Work required
In the data below, locate each line with the word "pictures" and list it.

Data section

※

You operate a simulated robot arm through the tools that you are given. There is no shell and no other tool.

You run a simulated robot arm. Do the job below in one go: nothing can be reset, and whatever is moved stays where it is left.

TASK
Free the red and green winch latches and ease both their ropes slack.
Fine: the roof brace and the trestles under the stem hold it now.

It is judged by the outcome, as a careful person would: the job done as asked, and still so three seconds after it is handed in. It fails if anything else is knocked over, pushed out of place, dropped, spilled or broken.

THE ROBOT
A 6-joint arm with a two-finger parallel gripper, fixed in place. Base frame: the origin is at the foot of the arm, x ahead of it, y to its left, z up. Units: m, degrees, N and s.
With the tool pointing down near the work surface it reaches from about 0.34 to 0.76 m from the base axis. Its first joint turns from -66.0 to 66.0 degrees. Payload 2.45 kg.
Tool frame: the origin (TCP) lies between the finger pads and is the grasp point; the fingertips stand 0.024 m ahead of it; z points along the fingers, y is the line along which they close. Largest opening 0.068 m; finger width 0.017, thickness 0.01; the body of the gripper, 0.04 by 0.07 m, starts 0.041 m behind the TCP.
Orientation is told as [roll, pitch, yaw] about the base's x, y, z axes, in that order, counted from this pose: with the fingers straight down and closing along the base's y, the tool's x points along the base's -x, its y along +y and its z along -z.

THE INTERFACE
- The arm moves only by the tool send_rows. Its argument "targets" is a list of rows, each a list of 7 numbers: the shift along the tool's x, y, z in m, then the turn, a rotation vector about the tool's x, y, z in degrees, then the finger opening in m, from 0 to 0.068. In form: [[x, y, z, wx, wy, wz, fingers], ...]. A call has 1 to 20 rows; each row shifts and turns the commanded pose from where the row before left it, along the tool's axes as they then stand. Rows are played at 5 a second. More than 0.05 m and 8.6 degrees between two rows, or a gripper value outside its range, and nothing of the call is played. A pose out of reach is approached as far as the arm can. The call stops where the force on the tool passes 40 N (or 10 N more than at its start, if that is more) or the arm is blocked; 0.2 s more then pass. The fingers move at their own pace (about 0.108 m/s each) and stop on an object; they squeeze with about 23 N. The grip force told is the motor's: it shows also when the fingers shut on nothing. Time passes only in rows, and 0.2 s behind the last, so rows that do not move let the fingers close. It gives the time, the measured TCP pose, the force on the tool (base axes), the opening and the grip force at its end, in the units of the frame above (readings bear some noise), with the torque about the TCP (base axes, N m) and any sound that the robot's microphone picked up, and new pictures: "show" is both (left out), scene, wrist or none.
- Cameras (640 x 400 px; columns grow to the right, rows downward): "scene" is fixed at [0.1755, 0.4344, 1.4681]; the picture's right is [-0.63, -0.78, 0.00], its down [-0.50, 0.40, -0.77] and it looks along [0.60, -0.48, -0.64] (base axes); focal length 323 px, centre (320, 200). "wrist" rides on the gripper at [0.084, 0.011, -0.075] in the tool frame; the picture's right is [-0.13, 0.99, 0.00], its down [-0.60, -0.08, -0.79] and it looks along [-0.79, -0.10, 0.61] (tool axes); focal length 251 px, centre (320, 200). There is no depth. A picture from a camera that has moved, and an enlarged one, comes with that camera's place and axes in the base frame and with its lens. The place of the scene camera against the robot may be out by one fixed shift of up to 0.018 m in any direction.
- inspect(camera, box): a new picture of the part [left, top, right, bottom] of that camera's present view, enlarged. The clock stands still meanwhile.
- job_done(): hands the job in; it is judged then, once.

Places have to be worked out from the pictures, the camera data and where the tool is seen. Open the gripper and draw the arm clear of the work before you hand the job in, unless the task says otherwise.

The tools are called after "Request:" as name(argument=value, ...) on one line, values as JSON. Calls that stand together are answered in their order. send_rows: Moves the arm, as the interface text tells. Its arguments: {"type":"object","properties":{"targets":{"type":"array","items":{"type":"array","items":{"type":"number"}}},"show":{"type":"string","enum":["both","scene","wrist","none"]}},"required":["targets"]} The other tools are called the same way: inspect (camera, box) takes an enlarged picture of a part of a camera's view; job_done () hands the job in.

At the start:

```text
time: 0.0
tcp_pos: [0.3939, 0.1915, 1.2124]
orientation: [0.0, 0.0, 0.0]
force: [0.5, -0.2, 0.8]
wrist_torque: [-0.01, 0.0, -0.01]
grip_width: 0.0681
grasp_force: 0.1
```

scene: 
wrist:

※

Result
- The arm moves only by the tool send_rows. Its argument "targets" is a list of rows, each a list of 7 numbers: the shift along the tool's x, y, z in m, then the turn, a rotation vector about the tool's x, y, z in degrees, then the finger opening in m, from 0 to 0.068. In form: [[x, y, z, wx, wy, wz, fingers], ...]. A call has 1 to 20 rows; each row shifts and turns the commanded pose from where the row before left it, along the tool's axes as they then stand. Rows are played at 5 a second. More than 0.05 m and 8.6 degrees between two rows, or a gripper value outside its range, and nothing of the call is played. A pose out of reach is approached as far as the arm can. The call stops where the force on the tool passes 40 N (or 10 N more than at its start, if that is more) or the arm is blocked; 0.2 s more then pass. The fingers move at their own pace (about 0.108 m/s each) and stop on an object; they squeeze with about 23 N. The grip force told is the motor's: it shows also when the fingers shut on nothing. Time passes only in rows, and 0.2 s behind the last, so rows that do not move let the fingers close. It gives the time, the measured TCP pose, the force on the tool (base axes), the opening and the grip force at its end, in the units of the frame above (readings bear some noise), with the torque about the TCP (base axes, N m) and any sound that the robot's microphone picked up, and new pictures: "show" is both (left out), scene, wrist or none.
Places have to be worked out from the pictures, the camera data and where the tool is seen. Open the gripper and draw the arm clear of the work before you hand the job in, unless the task says otherwise.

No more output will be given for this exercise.